» Task details:
What is wanted is an exact restatement of the lines from the one with "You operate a" through the one with "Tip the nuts", both included, and of no other lines.

**** Material to process ****

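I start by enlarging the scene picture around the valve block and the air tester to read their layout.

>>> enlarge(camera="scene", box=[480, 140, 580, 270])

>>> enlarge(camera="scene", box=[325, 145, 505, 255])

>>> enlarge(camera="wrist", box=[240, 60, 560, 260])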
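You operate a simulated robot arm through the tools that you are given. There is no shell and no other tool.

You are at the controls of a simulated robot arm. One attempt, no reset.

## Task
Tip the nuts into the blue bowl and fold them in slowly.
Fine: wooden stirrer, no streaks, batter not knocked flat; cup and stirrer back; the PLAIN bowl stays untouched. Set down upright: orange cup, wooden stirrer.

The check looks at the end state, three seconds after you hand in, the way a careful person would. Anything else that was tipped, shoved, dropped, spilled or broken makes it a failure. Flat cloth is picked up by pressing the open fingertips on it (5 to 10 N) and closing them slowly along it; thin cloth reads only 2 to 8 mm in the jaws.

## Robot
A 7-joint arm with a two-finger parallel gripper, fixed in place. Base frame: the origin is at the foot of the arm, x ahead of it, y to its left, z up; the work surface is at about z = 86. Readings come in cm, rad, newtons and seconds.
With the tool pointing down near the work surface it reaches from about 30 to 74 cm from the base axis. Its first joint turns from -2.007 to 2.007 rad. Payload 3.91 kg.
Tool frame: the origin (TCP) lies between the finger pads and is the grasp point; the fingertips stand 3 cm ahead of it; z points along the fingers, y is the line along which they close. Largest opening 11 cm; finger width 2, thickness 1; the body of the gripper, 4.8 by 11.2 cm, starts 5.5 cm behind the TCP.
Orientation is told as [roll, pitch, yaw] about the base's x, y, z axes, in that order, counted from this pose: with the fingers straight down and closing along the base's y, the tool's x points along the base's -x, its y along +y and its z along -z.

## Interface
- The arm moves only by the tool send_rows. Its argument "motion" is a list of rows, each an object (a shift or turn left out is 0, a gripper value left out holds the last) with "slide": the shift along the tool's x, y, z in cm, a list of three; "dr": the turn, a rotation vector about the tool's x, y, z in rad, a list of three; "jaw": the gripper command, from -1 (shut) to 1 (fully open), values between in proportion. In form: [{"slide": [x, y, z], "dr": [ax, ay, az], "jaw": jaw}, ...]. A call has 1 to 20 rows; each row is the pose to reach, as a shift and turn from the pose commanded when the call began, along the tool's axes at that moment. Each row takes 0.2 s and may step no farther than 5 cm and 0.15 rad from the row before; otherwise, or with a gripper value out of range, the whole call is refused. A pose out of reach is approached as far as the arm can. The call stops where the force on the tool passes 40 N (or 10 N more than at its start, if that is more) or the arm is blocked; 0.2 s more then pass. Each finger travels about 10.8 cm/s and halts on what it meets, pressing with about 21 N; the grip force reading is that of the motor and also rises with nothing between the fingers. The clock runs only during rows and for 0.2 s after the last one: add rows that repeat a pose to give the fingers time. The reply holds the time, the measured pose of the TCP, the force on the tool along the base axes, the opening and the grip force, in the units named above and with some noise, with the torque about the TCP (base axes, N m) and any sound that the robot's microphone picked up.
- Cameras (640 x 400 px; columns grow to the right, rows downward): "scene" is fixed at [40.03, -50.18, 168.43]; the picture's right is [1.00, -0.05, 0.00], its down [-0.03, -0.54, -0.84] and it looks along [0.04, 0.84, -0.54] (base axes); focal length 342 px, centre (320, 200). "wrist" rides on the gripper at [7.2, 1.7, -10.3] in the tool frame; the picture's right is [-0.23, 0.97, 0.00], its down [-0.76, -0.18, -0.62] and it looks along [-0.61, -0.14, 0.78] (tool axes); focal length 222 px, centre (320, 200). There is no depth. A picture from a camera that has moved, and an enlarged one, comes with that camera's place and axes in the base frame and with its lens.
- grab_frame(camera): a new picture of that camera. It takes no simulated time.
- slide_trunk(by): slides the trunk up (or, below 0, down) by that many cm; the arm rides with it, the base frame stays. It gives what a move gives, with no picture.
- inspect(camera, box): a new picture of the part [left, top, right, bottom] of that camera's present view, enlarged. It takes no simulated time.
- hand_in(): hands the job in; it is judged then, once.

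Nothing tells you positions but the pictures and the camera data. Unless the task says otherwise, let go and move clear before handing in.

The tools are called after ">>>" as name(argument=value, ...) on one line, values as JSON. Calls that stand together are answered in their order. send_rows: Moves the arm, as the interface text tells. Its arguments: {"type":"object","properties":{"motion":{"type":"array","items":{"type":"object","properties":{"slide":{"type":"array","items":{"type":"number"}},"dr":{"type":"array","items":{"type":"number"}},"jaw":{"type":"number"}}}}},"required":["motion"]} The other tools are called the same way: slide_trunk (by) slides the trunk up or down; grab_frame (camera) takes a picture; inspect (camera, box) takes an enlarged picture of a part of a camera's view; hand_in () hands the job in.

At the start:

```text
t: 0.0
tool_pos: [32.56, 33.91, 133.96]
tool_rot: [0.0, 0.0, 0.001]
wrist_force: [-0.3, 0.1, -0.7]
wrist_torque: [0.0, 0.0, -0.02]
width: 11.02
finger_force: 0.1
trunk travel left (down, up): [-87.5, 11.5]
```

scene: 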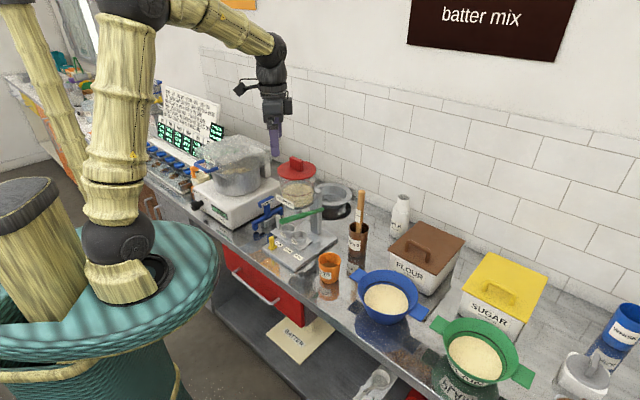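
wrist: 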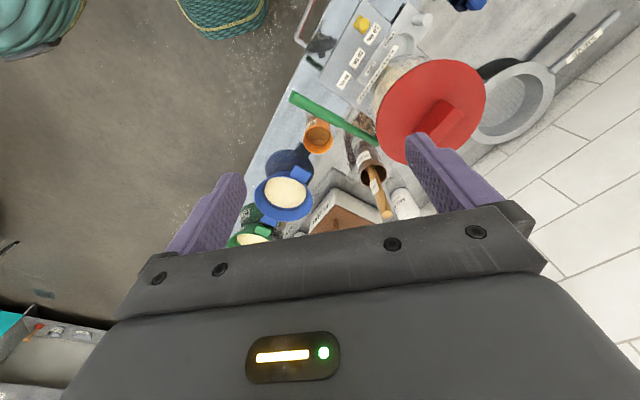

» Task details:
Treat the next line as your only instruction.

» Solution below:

****

» Solution below:
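You operate a simulated robot arm through the tools that you are given. There is no shell and no other tool.

You are at the controls of a simulated robot arm. One attempt, no reset.

## Task
Tip the nuts into the blue bowl and fold them in slowly.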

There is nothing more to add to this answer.